Contemporary Catholic philosopher Eleonore Stump begins her interpretation by noticing that God is testing Abraham to see if the Patriarch trusts Him. So far, God has shown himself to be completely trustworthy, but Abraham isn’t ready to put his full trust in God. For instance, Abraham and Sarah decide to fulfill God’s promise of a child in their own way by Abraham fathering a child, Ishmael, with Sarah’s slave Hagar. Abraham hesitates time and again fully to trust God. As Stump reminds us, profound trust in someone cannot depend on shaky ethics; a father does not produce deep trust with his son by endorsing immorality or bending the rules. Trust comes through a relationship where integrity and reliability are the norm. Only when Abraham gives up everything, his trust completely grounded in God, can God give it all back to him.

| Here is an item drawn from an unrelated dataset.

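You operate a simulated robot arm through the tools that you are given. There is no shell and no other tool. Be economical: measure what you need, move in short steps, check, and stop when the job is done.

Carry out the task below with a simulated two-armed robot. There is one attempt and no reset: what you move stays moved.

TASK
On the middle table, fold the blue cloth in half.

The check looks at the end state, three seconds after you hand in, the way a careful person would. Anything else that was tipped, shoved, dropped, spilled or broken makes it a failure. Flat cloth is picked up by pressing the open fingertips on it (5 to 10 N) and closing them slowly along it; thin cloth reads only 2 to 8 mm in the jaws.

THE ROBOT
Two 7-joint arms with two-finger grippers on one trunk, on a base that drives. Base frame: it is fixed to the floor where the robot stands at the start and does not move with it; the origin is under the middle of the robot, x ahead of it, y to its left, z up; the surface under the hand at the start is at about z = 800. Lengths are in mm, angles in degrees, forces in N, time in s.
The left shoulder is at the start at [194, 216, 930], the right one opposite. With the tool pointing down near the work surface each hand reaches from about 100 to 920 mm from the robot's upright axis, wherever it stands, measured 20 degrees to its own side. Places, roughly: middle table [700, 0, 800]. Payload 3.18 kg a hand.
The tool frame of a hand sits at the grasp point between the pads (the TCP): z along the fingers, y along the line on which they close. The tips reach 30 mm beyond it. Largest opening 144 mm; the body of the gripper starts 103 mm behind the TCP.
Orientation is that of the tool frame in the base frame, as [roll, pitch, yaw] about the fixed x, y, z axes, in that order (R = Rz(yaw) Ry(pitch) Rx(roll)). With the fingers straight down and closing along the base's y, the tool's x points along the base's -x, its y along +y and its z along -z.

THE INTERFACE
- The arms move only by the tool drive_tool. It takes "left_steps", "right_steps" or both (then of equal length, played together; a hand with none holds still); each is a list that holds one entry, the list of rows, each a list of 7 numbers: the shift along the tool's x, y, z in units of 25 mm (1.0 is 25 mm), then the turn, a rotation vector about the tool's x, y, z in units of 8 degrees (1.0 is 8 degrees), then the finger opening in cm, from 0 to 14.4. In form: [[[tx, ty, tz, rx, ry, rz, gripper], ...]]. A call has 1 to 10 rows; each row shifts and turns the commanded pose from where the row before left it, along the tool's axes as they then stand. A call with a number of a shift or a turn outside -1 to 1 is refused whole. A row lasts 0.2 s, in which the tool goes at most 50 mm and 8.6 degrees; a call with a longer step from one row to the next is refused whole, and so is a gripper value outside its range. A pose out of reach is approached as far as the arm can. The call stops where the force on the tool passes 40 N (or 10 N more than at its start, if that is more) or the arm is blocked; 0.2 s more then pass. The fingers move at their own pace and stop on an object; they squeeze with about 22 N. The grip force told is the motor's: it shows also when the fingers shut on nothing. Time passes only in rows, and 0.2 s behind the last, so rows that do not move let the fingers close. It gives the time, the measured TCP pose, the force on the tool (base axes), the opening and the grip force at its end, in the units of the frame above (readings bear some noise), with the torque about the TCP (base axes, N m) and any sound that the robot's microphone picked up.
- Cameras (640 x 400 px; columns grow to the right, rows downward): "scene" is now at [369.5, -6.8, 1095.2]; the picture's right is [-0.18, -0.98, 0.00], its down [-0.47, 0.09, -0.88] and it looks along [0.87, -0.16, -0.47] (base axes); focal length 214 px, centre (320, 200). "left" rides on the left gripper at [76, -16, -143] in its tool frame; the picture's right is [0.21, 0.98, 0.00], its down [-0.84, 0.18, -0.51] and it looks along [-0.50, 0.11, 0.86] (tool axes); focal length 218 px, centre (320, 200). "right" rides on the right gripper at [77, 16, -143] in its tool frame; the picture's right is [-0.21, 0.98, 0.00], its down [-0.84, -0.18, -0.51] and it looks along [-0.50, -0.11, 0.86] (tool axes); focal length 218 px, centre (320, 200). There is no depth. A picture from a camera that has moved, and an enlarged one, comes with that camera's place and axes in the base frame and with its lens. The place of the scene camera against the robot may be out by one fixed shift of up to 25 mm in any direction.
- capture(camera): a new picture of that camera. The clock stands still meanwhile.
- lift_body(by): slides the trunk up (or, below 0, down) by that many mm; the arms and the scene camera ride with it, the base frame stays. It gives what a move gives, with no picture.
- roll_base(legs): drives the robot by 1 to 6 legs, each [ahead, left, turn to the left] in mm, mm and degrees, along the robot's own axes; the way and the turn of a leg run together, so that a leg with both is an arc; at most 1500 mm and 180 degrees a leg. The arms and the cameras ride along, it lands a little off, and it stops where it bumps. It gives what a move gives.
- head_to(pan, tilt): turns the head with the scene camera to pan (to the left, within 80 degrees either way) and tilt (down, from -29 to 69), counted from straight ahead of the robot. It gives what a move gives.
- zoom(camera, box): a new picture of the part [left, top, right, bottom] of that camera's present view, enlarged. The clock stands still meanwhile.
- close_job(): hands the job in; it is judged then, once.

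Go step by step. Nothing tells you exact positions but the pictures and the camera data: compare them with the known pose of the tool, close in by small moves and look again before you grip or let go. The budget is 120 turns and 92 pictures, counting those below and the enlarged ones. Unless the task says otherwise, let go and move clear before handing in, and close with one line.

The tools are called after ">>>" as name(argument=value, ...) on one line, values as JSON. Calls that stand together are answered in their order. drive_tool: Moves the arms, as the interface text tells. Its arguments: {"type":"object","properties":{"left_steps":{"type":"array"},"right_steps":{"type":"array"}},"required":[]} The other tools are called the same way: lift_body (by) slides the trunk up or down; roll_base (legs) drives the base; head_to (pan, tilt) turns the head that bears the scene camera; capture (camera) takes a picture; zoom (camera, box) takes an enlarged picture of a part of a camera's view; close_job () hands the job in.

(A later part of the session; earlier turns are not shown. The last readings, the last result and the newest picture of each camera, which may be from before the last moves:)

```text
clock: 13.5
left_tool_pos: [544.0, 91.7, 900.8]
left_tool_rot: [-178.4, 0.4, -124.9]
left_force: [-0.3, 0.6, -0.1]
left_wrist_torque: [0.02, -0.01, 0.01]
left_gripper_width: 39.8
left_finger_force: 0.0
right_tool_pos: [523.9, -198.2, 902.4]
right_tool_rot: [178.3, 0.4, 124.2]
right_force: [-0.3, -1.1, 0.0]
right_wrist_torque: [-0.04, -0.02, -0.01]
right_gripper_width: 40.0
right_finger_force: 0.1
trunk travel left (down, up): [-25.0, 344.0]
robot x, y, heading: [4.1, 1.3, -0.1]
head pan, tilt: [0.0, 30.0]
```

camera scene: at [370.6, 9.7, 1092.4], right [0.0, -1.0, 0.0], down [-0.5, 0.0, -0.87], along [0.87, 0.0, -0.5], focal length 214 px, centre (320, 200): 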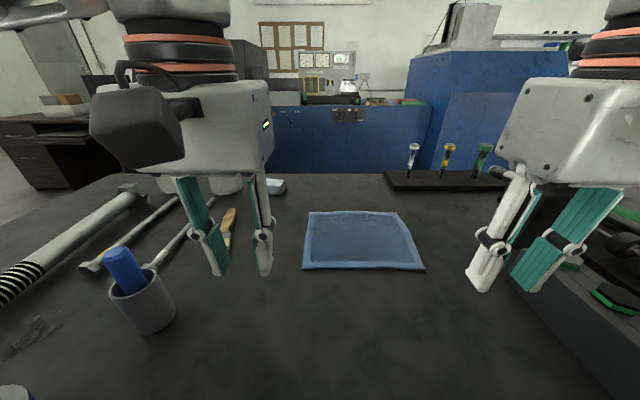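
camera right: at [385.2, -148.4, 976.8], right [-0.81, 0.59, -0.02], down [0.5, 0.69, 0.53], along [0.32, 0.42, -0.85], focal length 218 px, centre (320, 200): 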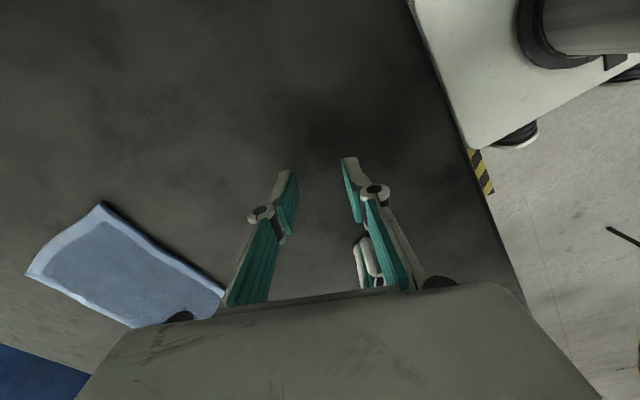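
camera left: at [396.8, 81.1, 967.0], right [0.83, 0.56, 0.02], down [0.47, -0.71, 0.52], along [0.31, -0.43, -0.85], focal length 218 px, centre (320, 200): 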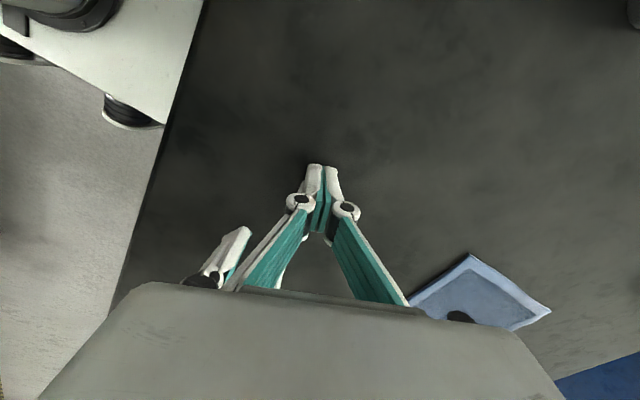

God’s covenant with Abraham heightens the tension of the story: How can God fulfill his promise when the very proof of that promise lies prone under Abraham’s knife? It’s no wonder that readers through the centuries have felt the urge to explain this moment away. The story’s discomfort is testing us, too. Do we believe in God’s promises?
So at that pivotal moment, knife in hand and belief on edge, Abraham places his complete trust in God. But how? What must he have believed would happen? Two things: first, that God will indeed fulfill his promise through Isaac and, therefore, that in sacrificing Isaac, he would not be harming his son. Of course, this is a seeming contradiction in the hands of anyone but God. Absolute trust in God requires from Abraham a radical reconsideration of what is possible. As Saint Ephrem, whom other Church Fathers would follow on this point, puts it: There is only one conclusion left, that should the knife fall, Isaac would rise again. Through death comes resurrection.